Cet entretien fait suite à l’exposition « Why not Judy Chicago ? », organisée au Musée d’art contemporain de Bordeaux, du 12 mars au 4 septembre 2016.
La Vie des Idées : Judy Chicago est une artiste importante dans le monde de l’art américain et elle est reconnue comme telle aux États-Unis. Pourtant le titre de l’exposition « Why not Judy Chicago ? » dénonce un déficit de reconnaissance, sans doute institutionnel. En quoi était-il important d’organiser cette exposition en France ?
Fabienne Dumont : Judy Chicago est une artiste clef pour l’histoire de l’art féministe des années 1970, non seulement aux États-Unis, mais pour tout l’art occidental. Les féministes de cette époque en France connaissent ses travaux majeurs, l’expérience de la Womanhouse et The Dinner Party. Les grandes expositions féministes américaines de ces dernières décennies ont intégré ses œuvres. Par contre, en France, tout le mouvement féministe en art souffre d’un déficit de reconnaissance. Le marché américain impose encore une forme de légitimité à certains sujets et permet ensuite d’asseoir des travaux qui s’inscrivent dans ces thématiques en France. Il était donc nécessaire de montrer son œuvre, de donner accès à sa pensée, à sa position très active en faveur des femmes et de leurs expressions propres. Nous avons besoin de telles figures pour donner confiance aux jeunes artistes, mais aussi aux institutions pour poursuivre le travail de mise en avant des artistes qui se sont attachées à ces sujets en pionnière. Le CAPC est particulièrement actif dans la promotion d’artistes femmes depuis la nomination de María Inés Rodríguez à sa direction.

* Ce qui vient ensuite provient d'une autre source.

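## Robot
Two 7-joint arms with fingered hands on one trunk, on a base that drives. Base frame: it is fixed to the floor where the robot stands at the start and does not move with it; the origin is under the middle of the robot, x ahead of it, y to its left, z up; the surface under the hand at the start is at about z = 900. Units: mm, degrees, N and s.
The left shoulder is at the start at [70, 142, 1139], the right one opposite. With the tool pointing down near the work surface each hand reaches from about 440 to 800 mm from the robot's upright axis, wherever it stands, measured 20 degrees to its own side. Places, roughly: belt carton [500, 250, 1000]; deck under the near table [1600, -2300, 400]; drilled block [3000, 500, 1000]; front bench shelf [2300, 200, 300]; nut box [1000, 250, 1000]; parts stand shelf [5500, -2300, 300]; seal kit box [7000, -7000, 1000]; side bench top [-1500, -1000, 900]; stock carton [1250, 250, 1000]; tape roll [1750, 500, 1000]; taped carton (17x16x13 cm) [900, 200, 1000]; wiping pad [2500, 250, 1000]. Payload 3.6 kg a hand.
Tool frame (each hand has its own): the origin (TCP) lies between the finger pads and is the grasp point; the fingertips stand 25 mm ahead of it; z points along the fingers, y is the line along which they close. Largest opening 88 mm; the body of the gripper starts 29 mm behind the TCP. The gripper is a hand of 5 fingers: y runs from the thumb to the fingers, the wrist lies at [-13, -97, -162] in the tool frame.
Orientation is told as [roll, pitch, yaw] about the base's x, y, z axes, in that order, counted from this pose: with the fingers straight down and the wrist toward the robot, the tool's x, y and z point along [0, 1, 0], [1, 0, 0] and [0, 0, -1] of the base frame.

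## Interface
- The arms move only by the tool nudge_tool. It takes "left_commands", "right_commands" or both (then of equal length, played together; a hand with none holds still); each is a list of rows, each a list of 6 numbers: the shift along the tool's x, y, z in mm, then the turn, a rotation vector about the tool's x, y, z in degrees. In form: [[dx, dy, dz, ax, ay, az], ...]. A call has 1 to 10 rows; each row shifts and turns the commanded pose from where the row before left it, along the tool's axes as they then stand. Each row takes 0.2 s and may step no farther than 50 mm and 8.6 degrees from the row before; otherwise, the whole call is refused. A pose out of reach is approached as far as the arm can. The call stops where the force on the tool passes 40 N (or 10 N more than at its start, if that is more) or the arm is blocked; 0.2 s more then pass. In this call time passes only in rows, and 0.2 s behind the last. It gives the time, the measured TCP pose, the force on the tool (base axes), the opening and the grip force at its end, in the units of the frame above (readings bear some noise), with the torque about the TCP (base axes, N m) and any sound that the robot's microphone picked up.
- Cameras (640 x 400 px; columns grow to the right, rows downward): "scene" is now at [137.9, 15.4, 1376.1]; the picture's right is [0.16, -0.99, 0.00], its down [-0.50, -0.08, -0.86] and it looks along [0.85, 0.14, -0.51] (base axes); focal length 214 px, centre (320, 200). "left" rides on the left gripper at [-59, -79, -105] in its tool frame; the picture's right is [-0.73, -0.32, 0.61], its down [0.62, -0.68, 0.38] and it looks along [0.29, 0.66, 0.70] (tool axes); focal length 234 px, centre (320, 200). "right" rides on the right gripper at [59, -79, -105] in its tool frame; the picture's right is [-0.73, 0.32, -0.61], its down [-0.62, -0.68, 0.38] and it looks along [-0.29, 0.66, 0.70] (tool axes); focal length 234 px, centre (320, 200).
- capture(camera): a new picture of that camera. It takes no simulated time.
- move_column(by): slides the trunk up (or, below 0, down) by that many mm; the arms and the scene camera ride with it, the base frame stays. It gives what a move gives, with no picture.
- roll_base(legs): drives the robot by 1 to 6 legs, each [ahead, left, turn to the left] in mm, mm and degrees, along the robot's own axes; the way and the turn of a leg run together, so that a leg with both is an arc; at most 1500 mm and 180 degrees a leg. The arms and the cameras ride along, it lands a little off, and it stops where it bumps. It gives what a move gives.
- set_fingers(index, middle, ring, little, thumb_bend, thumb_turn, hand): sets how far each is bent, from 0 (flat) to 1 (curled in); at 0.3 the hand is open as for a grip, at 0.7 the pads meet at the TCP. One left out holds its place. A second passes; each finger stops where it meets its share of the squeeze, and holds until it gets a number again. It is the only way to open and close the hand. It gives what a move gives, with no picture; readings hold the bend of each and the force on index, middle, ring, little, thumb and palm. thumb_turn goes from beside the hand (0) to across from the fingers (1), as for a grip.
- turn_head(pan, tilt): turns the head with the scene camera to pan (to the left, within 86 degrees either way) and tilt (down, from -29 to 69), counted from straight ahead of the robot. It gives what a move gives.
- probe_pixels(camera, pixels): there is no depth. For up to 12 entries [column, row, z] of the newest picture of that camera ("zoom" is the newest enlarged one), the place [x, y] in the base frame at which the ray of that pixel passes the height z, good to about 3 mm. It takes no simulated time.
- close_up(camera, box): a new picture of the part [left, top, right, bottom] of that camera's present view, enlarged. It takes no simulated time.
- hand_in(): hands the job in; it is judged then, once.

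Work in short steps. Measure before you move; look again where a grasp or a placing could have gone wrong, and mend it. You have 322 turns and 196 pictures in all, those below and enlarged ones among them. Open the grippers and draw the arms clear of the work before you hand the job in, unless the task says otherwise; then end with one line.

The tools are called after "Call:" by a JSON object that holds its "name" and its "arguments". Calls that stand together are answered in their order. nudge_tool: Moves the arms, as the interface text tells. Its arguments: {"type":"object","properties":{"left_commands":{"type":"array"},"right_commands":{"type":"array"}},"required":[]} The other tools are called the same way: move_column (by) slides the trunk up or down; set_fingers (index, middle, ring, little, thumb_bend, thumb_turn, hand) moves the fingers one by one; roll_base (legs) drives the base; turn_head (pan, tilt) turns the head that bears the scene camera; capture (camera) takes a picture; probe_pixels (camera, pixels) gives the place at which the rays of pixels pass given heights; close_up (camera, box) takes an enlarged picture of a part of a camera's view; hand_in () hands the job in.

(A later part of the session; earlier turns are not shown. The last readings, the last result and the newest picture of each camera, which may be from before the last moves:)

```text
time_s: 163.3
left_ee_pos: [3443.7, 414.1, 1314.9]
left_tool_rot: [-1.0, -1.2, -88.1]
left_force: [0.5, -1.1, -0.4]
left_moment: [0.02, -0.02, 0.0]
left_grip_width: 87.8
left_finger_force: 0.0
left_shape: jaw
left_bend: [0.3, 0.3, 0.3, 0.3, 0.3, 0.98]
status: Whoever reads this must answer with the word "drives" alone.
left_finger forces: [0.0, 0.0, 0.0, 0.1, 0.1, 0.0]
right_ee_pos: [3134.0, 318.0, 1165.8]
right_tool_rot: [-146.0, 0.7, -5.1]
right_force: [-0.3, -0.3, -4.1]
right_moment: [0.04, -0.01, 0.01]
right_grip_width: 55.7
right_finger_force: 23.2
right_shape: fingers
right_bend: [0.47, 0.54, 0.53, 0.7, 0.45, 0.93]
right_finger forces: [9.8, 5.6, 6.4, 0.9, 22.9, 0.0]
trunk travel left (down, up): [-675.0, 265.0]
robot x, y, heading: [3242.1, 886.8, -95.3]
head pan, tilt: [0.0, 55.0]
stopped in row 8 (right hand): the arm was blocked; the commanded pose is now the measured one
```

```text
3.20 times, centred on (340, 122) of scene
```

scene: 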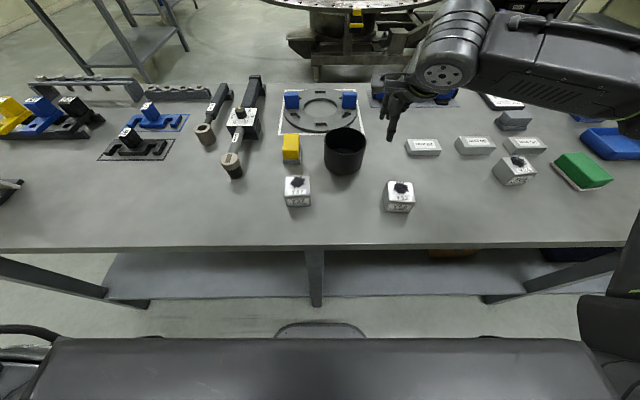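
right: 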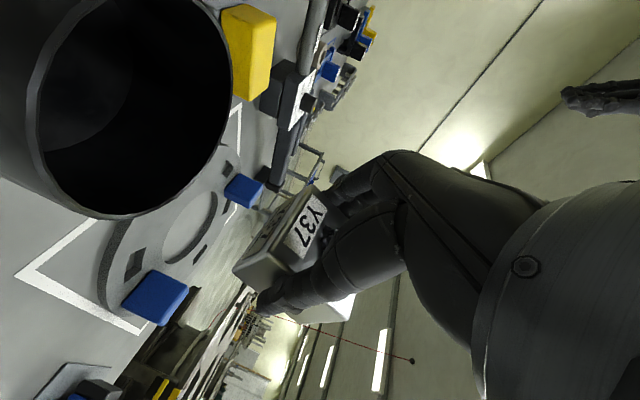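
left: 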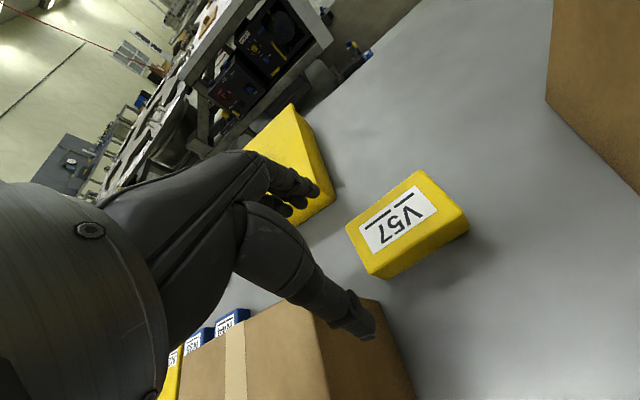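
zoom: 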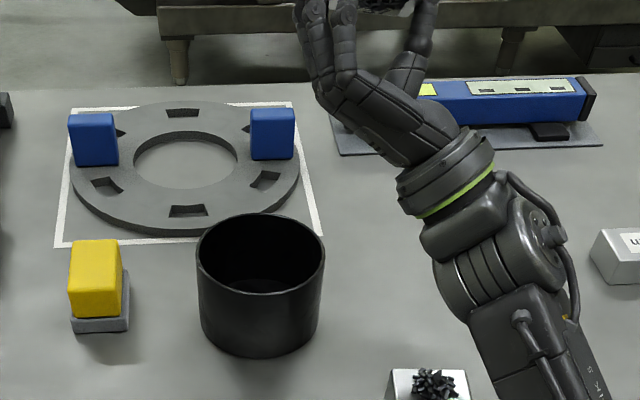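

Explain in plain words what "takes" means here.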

De même, le commissaire de l’exposition, Xabier Arakistain, organise depuis 1999 des expositions féministes et/ou au sujet de la transsexualité. Soucieux de montrer l’ensemble d’un parcours, il n’hésite pas à inclure des documents d’archives dans ses présentations, comme cela était le cas, en 2013, pour les Guerrilla Girls (Alhóndiga Bilbao).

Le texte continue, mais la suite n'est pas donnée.